=== THE PROBLEM ===
Extend the page extract, starting right after its last sentence.

=== PAGE EXTRACT ===
▶

A lovely little film from 1971 demonstrating some great atmospheric sequences, particularly once the undead Wandessa appears on the scene - Klimovsky was brilliant at this sort of creepiness despite being quite an old man by the time he made this.  It can be argued that it is overall low on velocity, although underlying this is essentially Naschy's desire to remake Universal's classic monster movies albeit with boobs and blood (who can argue with that concoction?).  As always, Naschy gets the beautiful babe (and there are several to choose from in this picture, including luscious Barbara Capell, who looks even better once she joins the legions of the undead!).  Reportedly Naschy wrote this film but nearly lost out on the main role to a younger, better looking actor.  Thankfully this decision was overturned by the German backers to the film, thus the legacy of the character was granted longevity that really lasts until this day with a number of harder core Spanish horror fans.

Anchor Bay US restored this film to its original Spanish glory in the early part of the Millennium, and this DVD from the legendary but ill-fated BCI Eclipse essentially replicated the earlier disc.  The long out-of-print DVD from BCI presents the film in either Spanish or English (with some Spanish) language plus English subtitles.  The disc also contains the shorter US cut (which some viewers prefer) in a much more battered-looking version.  Incidentally, many actors actually spoke in English while the film was being shot, as it was intended to export this from the beginning.

The main feature on the disc looks okay, with some jagged edges and awful day-for-night photography that surely should have been re-graded?  Otherwise viewed on a decent TV albeit from a distance the standard definition image is certainly passable with some nice colours and contrast.  A new Blu-ray restoration would naturally, as always, be very welcome.  The disc also came in a slipcase-enclosed amaray that contained a booklet with a pretty decent essay about the film and its history on home video.  BCI were a godsend and would truly have more than hailed in the HD collectors era with the many great films they gave life to on DVD.

Monday, 7 November 2016

Hourglass Sanatorium

Or Sanatorium pod Klepsydra as it would have been known in Polish, directed by Wojciech Has.  This will be a hard film to digest for most viewers I would imagine, but I decided to give it a go nonetheless.  The plot is almost impossible to describe, but to attempt a synopsis: a traveller arrives at a dilapidated building where his father has died, or is about to die...  There he is told by a doctor that time operates differently and whilst his father may be dead from where Joseph has travelled, that's not necessarily the case here.  Joseph then proceeds to traverse deeper into a dreamlike world from one strange locale to another, from one odd encounter to the next.

A near overwhelming exercise in surrealist cinema, Hourglass Sanatorium is a film that lives outside of the time (1973) in which it was made.  I have to admit that most of the symbolic imagery goes over my head, and perhaps this composition of subversive ideas is something that academics will revel in.  Despite its long running time (just over two hours) I think it's worth the rest of us sticking with, because the final scenes suggest what's going on with the lost soul of Joseph.  I understand the film is also allegorical of the Jewish plight during the thirties and forties although again I am not knowledgeable enough on such historical matters to appreciate the film in this respect.

◀

=== SUPPLIED INFORMATION ===

▶

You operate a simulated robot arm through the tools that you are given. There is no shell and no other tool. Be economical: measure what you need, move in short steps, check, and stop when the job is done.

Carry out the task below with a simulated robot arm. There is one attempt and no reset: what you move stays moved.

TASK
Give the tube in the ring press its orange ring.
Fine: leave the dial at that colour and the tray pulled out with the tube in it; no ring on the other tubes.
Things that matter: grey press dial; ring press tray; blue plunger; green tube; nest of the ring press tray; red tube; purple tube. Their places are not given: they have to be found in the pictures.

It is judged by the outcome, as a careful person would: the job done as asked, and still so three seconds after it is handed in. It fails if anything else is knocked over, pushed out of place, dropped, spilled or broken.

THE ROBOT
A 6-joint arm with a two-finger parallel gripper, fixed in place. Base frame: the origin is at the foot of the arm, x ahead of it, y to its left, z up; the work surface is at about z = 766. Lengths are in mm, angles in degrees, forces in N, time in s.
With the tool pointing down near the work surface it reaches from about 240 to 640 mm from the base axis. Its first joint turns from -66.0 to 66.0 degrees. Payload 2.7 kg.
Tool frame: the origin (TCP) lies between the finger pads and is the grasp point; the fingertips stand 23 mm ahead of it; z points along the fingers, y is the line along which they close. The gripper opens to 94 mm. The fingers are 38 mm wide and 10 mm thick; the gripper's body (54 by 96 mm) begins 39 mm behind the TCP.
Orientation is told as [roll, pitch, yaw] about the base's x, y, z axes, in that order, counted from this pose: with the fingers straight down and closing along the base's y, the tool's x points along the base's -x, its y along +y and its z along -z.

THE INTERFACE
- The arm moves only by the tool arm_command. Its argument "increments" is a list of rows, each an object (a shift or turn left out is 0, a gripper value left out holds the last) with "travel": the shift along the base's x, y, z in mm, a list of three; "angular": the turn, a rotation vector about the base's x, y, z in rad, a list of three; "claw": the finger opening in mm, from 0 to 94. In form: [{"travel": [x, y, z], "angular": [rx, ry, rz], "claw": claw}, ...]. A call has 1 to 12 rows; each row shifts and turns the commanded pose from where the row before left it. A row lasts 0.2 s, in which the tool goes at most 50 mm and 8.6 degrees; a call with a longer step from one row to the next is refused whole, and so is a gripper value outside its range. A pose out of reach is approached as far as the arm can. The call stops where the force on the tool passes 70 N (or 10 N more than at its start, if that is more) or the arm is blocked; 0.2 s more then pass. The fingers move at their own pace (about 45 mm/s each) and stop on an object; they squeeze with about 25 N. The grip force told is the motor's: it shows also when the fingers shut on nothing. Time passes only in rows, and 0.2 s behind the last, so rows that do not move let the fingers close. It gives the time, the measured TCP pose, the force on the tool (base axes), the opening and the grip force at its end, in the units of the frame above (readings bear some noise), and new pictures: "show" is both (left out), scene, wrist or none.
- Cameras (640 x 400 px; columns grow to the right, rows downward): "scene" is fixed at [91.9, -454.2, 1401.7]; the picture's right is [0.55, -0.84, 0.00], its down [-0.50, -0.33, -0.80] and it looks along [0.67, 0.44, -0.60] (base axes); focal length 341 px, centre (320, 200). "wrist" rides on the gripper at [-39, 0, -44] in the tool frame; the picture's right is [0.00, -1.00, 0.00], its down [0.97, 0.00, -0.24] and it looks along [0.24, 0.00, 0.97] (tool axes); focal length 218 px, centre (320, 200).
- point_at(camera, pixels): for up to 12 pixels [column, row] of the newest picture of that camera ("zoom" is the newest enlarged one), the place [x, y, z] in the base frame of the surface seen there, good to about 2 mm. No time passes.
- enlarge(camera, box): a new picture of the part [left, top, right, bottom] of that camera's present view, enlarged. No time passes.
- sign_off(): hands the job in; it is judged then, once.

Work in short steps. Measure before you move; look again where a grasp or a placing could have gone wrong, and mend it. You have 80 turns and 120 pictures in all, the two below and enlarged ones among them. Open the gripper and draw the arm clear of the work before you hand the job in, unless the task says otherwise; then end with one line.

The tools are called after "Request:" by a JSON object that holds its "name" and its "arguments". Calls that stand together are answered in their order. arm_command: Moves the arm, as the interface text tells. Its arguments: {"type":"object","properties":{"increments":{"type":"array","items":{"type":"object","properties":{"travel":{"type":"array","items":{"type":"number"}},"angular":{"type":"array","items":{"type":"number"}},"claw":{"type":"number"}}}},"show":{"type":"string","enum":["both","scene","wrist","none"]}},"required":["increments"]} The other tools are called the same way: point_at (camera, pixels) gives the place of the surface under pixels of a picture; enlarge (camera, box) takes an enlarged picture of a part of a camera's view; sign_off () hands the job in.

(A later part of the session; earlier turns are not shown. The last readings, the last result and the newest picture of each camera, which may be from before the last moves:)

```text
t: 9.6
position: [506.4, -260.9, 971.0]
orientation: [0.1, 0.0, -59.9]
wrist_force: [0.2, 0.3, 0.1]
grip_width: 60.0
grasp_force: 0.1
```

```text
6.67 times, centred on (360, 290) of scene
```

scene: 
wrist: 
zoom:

◀

=== THE RESPONSE ===
What I can say is that the imagery contained within is extremely powerful - the cinematography combined with production design is a monumental achievement all round, with rich and evocative visuals playing on the senses in almost every frame.  The sound design is also notable in its ability to construct atmosphere.  I do hope to revisit the film again with the aim of deciphering its esoteric narrative details.

British company Mr Bongo have recently put the film out on disc, and I picked up the Blu-ray for this viewing.  It is extras-free unfortunately - I say that because often films that don't really need much explanation arrive with plenty of interviews, etc., whereas something that could really do with some insightful exposition comes along with nothing at all.  Then again, it could be said that this might encourage people to interpret the material themselves, though I suspect most contemporary viewers are a little too lazy for that.  The 1.85:1 full HD image on the Blu-ray is exemplary, with enticing detail/chromatics supported by what is likely to be the best possible audio given the era of production (it's here in DTS HD MA 5.1 but the sound really is centred largely at the front).  Audio is Polish language only, with excellent English language subtitles.  As an import option, there is also quite a nice Polish digibook edition which is English-friendly (apart from the bundled Polish booklet) and can be picked up for a reasonable price at time of writing.

One to give a chance if you're feeling brave and experimental - if so, the Blu-ray is the way to go.

Monday, 5 September 2016

The Dead Next Door

Made over the course of several years during the late eighties, The Dead Next Door finally spluttered into VHS life by 1989, and has since gone on to evolve a minor cult reputation over the decades since.  An ode to the zombie films of the seventies and eighties, it's an ambitious tale of an uprising of the dead that sweeps across America.  Sounds unoriginal now, in the wake of millions of such films, but back then such films were comparatively infrequent.  Here the film follows a government appointed 'Zombie Squad' as they tour the countryside surviving whilst searching for what promises to be a cure for the epidemic.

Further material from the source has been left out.